[BEGIN PASSAGE SHOWN]
De voorgestelde hoogte van de gevangenisstraf als wettelijke strafbedreiging
vindt zijn grond inderdaad in een streven om de strafmaat van vergelijkbare
strafbare feiten, waarvan de strafwaardigheid als ongeveer gelijk wordt ingeschat,
meer gelijk te trekken. Daarbij heeft geen rol gespeeld, dat het bestaande
strafmaximum als knellend zou worden ervaren. Voorzover ik kan beoordelen,
is dat niet het geval. Het is dan ook niet de bedoeling om in deze, als niet
van gronden daarvoor blijkt, opeens een strenger strafvorderingsbeleid te
stimuleren. Ik kan er daarbij op wijzen, dat veel vaak in de strafrechtspleging
zowel het strafvorderingsbeleid van het openbaar ministerie als het straftoemetingsbeleid
van de rechter in aanzienlijke mate onder het wettelijke strafmaximum plegen
te blijven. De voorgestelde verhoging laat zich dan ook heel wel verenigen
met een prudent gebruik van schaarse gevangeniscapaciteit. Naar het oordeel
van de regering komt verlaging van de strafmaxima gesteld op fiscale delicten
niet in aanmerking.
De vragen over cumulatie zijn tweeërlei. De vragenstellers spraken
in de eerste plaats over de praktische onwenselijkheid van cumulatie van strafrechtelijke
en niet-punitieve bestuursrechtelijke sancties. In de tweede plaats brachten
zij aan het slot ter sprake een mogelijke «voorkeursbehandeling»
op grond van de AWR en de Coördinatiewet sociale verzekeringen, nu verhogingen
ingevolge die wetten vervallen in zaken, waarin alsnog door de strafrechter
wordt beslist. De regering kan evenbedoelde opvatting niet delen,
omdat van zo'n voorkeursbehandeling geen sprake is, nu verhogingen als waarop
hier wordt gedoeld wél een punitief karakter hebben. Aan het vervallen
van die verhogingen in geval van een uitspraak van de strafrechter ligt het
beginsel van non-cumulatie ten grondslag, zoals dat ook aan de recente Wet
boeten, maatregelen en terug- en invordering sociale zekerheid (Stb. 1996 –
248) ten grondslag ligt, zij het dat dat beginsel in laatstbedoelde wet op
andere wijze wordt uitgewerkt dan in de bestaande AWR en in de Coördinatiewet
sociale verzekeringen.
[END PASSAGE SHOWN]
= REQUESTS =
1. Copy the part of the passage shown from the words "op grond van" through the words "sociale verzekeringen.".
2. Could you carry on with the passage shown from where it ends?
[BEGIN ENTRIES SUPPLIED]
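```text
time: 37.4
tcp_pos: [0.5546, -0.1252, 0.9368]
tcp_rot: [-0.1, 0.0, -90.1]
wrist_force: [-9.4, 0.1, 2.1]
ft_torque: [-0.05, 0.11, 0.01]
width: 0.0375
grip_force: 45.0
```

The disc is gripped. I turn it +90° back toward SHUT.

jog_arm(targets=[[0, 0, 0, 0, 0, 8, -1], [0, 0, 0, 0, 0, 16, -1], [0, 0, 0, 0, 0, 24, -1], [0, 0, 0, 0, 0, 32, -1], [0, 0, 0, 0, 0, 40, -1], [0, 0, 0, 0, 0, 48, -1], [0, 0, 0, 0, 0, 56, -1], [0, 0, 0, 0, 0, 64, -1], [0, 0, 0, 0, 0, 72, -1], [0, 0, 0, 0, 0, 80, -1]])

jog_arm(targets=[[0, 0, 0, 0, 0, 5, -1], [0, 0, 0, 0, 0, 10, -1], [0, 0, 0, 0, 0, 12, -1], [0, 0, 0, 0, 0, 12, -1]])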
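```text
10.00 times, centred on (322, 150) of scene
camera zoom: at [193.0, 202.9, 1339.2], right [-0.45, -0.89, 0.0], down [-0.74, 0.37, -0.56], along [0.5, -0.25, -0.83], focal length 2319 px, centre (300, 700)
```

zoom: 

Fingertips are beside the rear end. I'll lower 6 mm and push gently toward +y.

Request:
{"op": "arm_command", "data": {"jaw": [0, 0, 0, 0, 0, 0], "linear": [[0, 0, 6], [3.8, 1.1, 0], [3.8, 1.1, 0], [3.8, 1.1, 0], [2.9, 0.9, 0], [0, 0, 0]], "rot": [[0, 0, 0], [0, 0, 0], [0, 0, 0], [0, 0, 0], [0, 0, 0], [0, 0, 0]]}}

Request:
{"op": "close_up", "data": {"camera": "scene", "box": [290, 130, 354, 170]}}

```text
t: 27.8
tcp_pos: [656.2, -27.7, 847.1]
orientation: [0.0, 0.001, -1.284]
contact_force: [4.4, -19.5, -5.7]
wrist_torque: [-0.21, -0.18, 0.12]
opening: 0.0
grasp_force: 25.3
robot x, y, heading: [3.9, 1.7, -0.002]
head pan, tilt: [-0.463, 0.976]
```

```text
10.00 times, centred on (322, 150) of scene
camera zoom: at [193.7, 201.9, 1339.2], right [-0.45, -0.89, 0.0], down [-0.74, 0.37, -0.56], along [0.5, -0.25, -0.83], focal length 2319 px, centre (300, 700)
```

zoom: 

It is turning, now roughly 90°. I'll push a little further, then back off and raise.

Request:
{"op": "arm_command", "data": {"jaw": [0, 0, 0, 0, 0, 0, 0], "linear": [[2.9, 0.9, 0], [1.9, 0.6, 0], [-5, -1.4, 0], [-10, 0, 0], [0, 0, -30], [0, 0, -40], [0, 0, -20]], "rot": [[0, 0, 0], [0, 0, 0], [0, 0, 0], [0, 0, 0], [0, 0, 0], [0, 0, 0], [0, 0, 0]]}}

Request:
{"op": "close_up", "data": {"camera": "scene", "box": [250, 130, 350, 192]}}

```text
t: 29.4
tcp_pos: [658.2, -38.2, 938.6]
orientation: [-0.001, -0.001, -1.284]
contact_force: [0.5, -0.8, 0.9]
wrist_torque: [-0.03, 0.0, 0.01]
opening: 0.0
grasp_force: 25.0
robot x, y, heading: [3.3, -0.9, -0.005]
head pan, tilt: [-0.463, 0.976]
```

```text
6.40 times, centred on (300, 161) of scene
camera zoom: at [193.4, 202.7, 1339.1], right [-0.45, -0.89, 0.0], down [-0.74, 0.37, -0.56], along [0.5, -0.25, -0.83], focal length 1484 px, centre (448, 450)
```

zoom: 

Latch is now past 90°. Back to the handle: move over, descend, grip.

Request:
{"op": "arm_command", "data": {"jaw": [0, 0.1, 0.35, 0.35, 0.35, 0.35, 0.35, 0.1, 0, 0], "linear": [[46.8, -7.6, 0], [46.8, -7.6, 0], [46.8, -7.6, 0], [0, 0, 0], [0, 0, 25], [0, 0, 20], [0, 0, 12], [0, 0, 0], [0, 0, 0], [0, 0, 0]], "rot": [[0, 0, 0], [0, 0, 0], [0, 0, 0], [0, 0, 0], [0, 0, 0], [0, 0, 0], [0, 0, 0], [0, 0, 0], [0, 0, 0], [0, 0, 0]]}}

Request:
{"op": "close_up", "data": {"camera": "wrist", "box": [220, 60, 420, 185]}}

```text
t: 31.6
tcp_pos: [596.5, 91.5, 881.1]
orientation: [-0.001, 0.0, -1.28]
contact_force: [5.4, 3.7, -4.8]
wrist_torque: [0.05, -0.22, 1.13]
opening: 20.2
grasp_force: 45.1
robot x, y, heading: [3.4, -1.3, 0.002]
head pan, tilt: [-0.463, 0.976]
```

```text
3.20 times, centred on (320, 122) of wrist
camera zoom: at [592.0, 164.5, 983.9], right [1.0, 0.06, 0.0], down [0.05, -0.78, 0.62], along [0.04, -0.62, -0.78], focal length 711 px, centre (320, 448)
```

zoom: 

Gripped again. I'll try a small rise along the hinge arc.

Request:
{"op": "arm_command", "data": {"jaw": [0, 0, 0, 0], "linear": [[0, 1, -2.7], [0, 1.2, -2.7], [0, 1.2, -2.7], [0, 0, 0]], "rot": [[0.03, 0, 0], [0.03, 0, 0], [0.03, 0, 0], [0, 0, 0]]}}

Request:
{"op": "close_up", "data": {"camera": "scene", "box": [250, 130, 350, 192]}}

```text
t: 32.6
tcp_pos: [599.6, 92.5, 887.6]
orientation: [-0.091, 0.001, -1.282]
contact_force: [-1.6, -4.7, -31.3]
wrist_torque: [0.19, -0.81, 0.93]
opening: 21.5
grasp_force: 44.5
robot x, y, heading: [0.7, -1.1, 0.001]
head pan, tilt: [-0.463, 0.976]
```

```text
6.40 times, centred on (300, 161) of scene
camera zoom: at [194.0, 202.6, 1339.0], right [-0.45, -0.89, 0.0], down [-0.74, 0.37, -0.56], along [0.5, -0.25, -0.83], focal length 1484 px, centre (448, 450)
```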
[END ENTRIES SUPPLIED]
= OUTPUTS FOR THE TASKS =
1.
op grond van de AWR en de Coördinatiewet sociale verzekeringen, nu verhogingen
ingevolge die wetten vervallen in zaken, waarin alsnog door de strafrechter
wordt beslist. De regering kan evenbedoelde opvatting niet delen,
omdat van zo'n voorkeursbehandeling geen sprake is, nu verhogingen als waarop
hier wordt gedoeld wél een punitief karakter hebben. Aan het vervallen
van die verhogingen in geval van een uitspraak van de strafrechter ligt het
beginsel van non-cumulatie ten grondslag, zoals dat ook aan de recente Wet
boeten, maatregelen en terug- en invordering sociale zekerheid (Stb. 1996 –
248) ten grondslag ligt, zij het dat dat beginsel in laatstbedoelde wet op
andere wijze wordt uitgewerkt dan in de bestaande AWR en in de Coördinatiewet
sociale verzekeringen.

2.
In aansluiting op hetgeen de vragenstellers zelf al opmerkten, is er inderdaad
geen theoretisch bezwaar tegen cumulatie van strafrechtelijke en niet-punitieve
sancties. Ook praktisch zijn die er naar mijn oordeel niet in een mate, als
de vragenstellers wellicht voor ogen stond. In verband daarmee wijs ik er
op, dat de strafrechter ingevolge artikel 24 van het Wetboek van Strafrecht
bij het opleggen van een geldstraf rekening moet houden met de draagkracht
van de verdachte. Die draagkracht kan mede bepaald worden door verplichtingen
tot terugbetalen en tot betalen van schadevergoeding. In het algemeen wordt
overigens in de strafrechtspleging rekening gehouden met omstandigheden van
de verdachte. In concrete strafzaken kan aldus eventueel een ongewenst cumulatief
effect worden tegengegaan.
Tenslotte wil ik ingaan op de door de vragenstellers aan de orde gestelde
z.g. inkeerregeling van artikel 68, derde lid, AWR. De bedoeling ervan is
om de schuldige in de gelegenheid te stellen alsnog een juiste en volledige
aangifte te doen zonder strafrechtelijke of vergelijkbare punitieve consequenties,
zolang hij tenminste niet behoeft aan te nemen, dat de Belastingdienst hem
op het spoor is of zal komen. Aldus wordt nagestreefd, dat – uiteindelijk
tenminste – zoveel mogelijk correcte aangiftes binnenkomen, hetgeen
vanzelfsprekend wenselijk is voor een juiste belastingheffing.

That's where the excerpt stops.